COUNTING ICE-WEDGE POLYGONS FROM SPACE: USE OF COMMERCIAL SATELLITE IMAGERY TO MONITOR CHANGING ARCTIC POLYGONAL TUNDRA
Keywords: Arctic, Ice-wedge polygons, Deep learning, Satellite imagery, Mapping, Mask R-CNN, Augmentations
Abstract. The microtopography associated with ice wedge polygons (IWPs) governs the Arctic ecosystem from local to regional scales due to the impacts on the flow and storage of water and therefore, vegetation and carbon. Increasing subsurface temperatures in Arctic permafrost landscapes cause differential ground settlements followed by a series of adverse microtopographic transitions at sub decadal scale.
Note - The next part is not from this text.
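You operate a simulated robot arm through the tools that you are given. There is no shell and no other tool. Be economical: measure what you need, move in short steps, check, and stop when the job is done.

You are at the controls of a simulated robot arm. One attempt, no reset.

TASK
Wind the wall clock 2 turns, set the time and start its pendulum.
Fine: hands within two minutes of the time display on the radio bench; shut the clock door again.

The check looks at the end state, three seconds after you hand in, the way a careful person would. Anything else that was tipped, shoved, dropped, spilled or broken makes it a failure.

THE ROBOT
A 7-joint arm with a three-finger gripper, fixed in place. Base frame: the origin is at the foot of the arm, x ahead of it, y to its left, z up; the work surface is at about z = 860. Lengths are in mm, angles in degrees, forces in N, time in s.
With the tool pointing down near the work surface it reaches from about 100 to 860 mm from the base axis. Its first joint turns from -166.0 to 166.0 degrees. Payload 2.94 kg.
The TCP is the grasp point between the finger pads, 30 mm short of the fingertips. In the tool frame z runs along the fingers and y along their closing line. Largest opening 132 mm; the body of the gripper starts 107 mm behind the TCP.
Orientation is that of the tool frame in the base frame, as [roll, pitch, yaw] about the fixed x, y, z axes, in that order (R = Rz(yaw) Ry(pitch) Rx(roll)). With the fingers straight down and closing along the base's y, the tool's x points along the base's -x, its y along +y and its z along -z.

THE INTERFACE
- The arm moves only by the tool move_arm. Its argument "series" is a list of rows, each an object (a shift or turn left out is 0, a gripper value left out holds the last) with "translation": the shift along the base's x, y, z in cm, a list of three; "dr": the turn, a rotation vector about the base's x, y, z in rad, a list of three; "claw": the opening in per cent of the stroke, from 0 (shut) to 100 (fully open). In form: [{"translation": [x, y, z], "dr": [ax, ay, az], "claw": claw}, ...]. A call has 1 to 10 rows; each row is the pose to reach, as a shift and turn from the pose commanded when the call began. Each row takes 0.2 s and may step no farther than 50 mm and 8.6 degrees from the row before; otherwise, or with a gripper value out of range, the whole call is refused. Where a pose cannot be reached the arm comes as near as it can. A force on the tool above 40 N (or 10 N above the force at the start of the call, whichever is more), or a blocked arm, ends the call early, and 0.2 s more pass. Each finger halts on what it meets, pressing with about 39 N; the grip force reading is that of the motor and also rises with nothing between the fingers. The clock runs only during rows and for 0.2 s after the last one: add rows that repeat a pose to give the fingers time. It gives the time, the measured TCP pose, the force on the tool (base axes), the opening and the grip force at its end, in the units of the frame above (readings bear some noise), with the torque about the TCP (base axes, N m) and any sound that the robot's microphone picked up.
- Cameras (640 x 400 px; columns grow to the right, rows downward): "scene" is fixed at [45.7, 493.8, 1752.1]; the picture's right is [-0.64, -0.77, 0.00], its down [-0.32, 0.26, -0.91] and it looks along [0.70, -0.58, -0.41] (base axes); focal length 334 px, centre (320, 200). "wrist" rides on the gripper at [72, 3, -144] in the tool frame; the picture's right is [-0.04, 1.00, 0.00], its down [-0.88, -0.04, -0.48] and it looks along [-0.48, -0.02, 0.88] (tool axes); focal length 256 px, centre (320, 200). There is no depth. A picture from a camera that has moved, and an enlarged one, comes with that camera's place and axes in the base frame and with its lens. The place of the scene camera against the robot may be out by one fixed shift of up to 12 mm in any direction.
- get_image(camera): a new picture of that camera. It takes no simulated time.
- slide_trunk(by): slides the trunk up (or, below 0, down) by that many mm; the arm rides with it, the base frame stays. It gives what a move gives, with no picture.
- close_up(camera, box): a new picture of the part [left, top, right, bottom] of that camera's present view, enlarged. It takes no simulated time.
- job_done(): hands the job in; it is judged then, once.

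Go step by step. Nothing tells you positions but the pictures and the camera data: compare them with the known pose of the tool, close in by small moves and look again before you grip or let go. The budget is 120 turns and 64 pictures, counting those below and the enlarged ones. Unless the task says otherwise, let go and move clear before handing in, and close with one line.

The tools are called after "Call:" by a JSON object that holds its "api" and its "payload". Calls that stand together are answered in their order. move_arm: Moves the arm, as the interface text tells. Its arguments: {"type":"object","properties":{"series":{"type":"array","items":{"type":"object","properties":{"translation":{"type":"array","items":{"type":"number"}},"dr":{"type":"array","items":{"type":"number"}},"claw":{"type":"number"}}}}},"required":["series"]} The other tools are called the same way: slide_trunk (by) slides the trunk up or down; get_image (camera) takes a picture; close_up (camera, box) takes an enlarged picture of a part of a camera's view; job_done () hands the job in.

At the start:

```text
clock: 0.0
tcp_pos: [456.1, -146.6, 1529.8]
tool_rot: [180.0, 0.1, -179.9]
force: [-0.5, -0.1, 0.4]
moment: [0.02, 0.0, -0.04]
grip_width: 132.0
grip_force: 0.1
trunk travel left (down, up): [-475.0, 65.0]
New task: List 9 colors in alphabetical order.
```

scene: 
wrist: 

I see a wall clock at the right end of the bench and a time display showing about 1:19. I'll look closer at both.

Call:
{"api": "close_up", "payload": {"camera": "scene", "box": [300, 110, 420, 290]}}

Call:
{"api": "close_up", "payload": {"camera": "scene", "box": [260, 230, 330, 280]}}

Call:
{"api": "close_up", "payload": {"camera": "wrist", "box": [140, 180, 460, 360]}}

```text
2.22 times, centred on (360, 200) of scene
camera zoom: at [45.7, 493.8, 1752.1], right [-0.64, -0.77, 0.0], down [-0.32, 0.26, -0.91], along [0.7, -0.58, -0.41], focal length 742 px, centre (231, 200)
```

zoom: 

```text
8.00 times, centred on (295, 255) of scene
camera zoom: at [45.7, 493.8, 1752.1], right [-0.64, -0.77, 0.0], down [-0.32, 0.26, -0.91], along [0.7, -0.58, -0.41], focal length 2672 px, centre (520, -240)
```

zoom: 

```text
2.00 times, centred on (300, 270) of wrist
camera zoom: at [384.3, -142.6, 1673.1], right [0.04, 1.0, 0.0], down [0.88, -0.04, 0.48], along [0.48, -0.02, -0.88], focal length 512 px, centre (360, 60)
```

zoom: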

The entire Arctic has been imaged at 0.5 m or finer resolution by commercial satellite sensors. Dramatic microtopographic transformation of low-centered into high-centered IWPs can be identified using sub-meter resolution commercial satellite imagery. In this exploratory study, we have employed a Deep Learning (DL)-based object detection and semantic segmentation method named the Mask R-CNN to automatically map IWPs from commercial satellite imagery. Different tundra vegetation types have distinct spectral, spatial, textural characteristics, which in turn decide the semantics of overlying IWPs. Landscape complexity translates to the image complexity, affecting DL model performances. Scarcity of labelled training images, inadequate training samples for some types of tundra and class imbalance stand as other key challenges in this study. We implemented image augmentation methods to introduce variety in the training data and trained models separately for tundra types. Augmentation methods show promising results but the models with separate tundra types seem to suffer from the lack of annotated data.